El presidente, a mi humilde entender, está en este momento, al igual que lo hizo en los días previos a Abril de 2002, jugando a crear escenarios de crisis.  Los necesita, vive de ellos, espera que los factores más radicales de la oposición, en incluso algunos de éstos que le ayudan en sus bravatas, le sigan el juego. Y recurran a las mismas herramientas suyas, a la intolerancia, a la irreflexividad, a la violencia para (¡!) acabar con la otra intolerancia, la otra irreflexividad, la otra violencia, la oficialista. Hugo Chávez se apoya en que, según sus cálculos, cuenta con el “apoyo mayoritario” de la ciudadanía en Venezuela, y no se da cuenta en ello de que si eso es así, con las observaciones que siempre hay que hacer sobre la certeza –o mejor dicho, con la falta de certeza- de esto es porque la oposición sólo ahora es que, por la acción de algunos de sus representantes –que no de todos- es que ha dado con  la idea de que debe, además de cuestionar, proponer.
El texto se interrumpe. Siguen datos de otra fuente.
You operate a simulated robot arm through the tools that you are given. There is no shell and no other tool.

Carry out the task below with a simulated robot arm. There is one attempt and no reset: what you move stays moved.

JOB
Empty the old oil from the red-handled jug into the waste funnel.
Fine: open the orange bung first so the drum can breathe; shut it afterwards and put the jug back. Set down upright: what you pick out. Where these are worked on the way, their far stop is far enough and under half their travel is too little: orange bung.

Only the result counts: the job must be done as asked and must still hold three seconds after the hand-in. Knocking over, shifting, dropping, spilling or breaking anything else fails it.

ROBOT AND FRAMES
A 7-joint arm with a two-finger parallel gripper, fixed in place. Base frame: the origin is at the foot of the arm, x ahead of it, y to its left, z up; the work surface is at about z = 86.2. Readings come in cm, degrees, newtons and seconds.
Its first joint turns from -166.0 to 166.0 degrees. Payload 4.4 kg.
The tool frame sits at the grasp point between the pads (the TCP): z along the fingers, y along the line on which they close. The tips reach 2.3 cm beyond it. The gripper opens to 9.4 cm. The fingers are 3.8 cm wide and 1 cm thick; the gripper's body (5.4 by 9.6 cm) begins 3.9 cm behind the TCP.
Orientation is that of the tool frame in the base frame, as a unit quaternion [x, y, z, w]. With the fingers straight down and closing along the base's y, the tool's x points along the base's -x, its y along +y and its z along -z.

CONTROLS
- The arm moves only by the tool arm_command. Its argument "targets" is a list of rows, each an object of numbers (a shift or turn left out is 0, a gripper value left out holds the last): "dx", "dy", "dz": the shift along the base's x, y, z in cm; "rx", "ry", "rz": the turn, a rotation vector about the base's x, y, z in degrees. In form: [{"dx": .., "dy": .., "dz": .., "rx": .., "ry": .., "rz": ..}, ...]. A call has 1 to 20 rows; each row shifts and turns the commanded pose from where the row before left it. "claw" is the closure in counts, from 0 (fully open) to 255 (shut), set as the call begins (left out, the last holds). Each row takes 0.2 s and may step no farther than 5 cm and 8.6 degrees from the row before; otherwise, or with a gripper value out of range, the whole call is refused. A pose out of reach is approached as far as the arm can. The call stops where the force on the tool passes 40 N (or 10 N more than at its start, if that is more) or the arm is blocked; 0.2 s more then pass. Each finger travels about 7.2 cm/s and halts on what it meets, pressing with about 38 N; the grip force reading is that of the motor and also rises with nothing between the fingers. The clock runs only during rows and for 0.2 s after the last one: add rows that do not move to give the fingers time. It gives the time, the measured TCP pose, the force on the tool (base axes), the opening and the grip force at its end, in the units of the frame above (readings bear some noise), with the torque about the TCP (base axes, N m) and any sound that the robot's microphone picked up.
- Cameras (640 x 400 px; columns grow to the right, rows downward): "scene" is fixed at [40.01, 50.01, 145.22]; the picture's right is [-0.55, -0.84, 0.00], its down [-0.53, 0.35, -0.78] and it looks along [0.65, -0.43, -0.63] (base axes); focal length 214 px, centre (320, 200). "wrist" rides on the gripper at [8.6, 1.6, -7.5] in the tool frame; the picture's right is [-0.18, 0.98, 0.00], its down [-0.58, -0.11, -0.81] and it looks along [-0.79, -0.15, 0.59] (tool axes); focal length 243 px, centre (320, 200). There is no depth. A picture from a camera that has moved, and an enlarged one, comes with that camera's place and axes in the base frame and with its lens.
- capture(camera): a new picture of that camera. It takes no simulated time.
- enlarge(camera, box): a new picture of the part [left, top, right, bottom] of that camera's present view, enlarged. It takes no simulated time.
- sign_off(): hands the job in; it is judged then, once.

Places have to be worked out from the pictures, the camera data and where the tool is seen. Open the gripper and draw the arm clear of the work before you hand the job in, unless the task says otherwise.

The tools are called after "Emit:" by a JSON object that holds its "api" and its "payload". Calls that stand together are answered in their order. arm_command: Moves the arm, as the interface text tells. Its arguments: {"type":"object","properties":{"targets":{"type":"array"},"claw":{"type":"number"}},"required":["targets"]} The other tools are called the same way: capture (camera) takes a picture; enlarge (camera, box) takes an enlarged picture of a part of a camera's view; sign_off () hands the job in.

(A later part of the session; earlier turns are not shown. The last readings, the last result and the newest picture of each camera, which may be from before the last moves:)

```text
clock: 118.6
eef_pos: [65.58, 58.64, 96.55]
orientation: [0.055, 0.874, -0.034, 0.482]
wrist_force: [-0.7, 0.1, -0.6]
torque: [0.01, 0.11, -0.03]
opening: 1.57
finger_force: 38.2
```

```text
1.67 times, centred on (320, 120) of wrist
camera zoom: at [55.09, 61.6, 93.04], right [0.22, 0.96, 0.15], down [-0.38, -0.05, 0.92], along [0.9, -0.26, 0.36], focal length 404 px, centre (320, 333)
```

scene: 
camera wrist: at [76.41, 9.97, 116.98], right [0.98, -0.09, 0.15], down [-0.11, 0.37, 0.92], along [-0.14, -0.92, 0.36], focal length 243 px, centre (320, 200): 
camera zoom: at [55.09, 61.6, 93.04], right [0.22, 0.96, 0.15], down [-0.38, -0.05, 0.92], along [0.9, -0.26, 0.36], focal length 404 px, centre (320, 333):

Estoy absolutamente convencido de que si todos los venezolanos, sin distinción política alguna, hacemos de nuestra Carta Magna un baluarte irreductible de espacios de indecidibilidad (sobre todo en lo que atañe a nuestros derechos fundamentales, de primera, segunda y hasta de tercera generación) y fijamos como regla mínima de convivencia que hay principios y derechos a los que no puede renunciarse –como el derecho a vivir en democracia, el derecho a la vida, a la libertad, a la igualdad, a la propiedad, a la intimidad y a la paz- ni siquiera por decisión mayoritaria empezaremos a ver nuestros destinos más claros. Para eso, asumámoslo, nos sirve más el Art. 333 de la Constitución que el muy impreciso y difícil Art. 350.

Y también estoy convencido de que no se debe caer en las trampas cazabobos que se nos están tendiendo desde el poder. Existen muchas formas, pacíficas e imaginativas, y muy efectivas, de oponerse a los despropósitos oficialistas sin recurrir a sus mismas armas de violencia y de imposición. ¿La primera? Tomarse el tiempo de hablar con quienes no comparten nuestro ideario, y acercarles a nosotros desde la convicción, desde la palabra, desde la razón. No desde la coacción, mucho menos desde la negación de su existencia, como gusta de hacer nuestro primer mandatario. La irracionalidad, está claro, no es patrimonio exclusivo del chavismo radical. También campea en algunos factores de la oposición radical. No tengo que justificar a nadie mi oposición a Chávez, la he expresado desde antes de que resultara electo en mis entonces cotidianas entregas a los medios impresos nacionales, por eso me tomo esta libertad de “llamarnos a botón” –y me incluyo deliberadamente en el grupo, pues soy humano y me afecta esta barbarie tanto como a los demás- y de hacer un llamado, que estimo necesario, a la calma. La pregunta que debemos hacernos es si queremos que a la vuelta de unos meses, luego de alguna absurda aventura golpista, el presidente nos pueda volver a decir, muy orondo y satisfecho –reafirmado en el poder, pues de la improvisación y de la violencia sólo surgen males mayores- que, como lo afirmó el 15 de Agosto de 2004 ante la Asamblea Nacional en relación a la de Abril de 2002, esta “crisis” política era “necesaria” y que “él mismo la promovió” para hacer de ella un nuevo argumento que, de tantas veces repetido, pese a su falsedad, para muchos torne en “verdad” que les mantenga atados a un proyecto de país –el oficialista- que ni siquiera merece llamarse tal.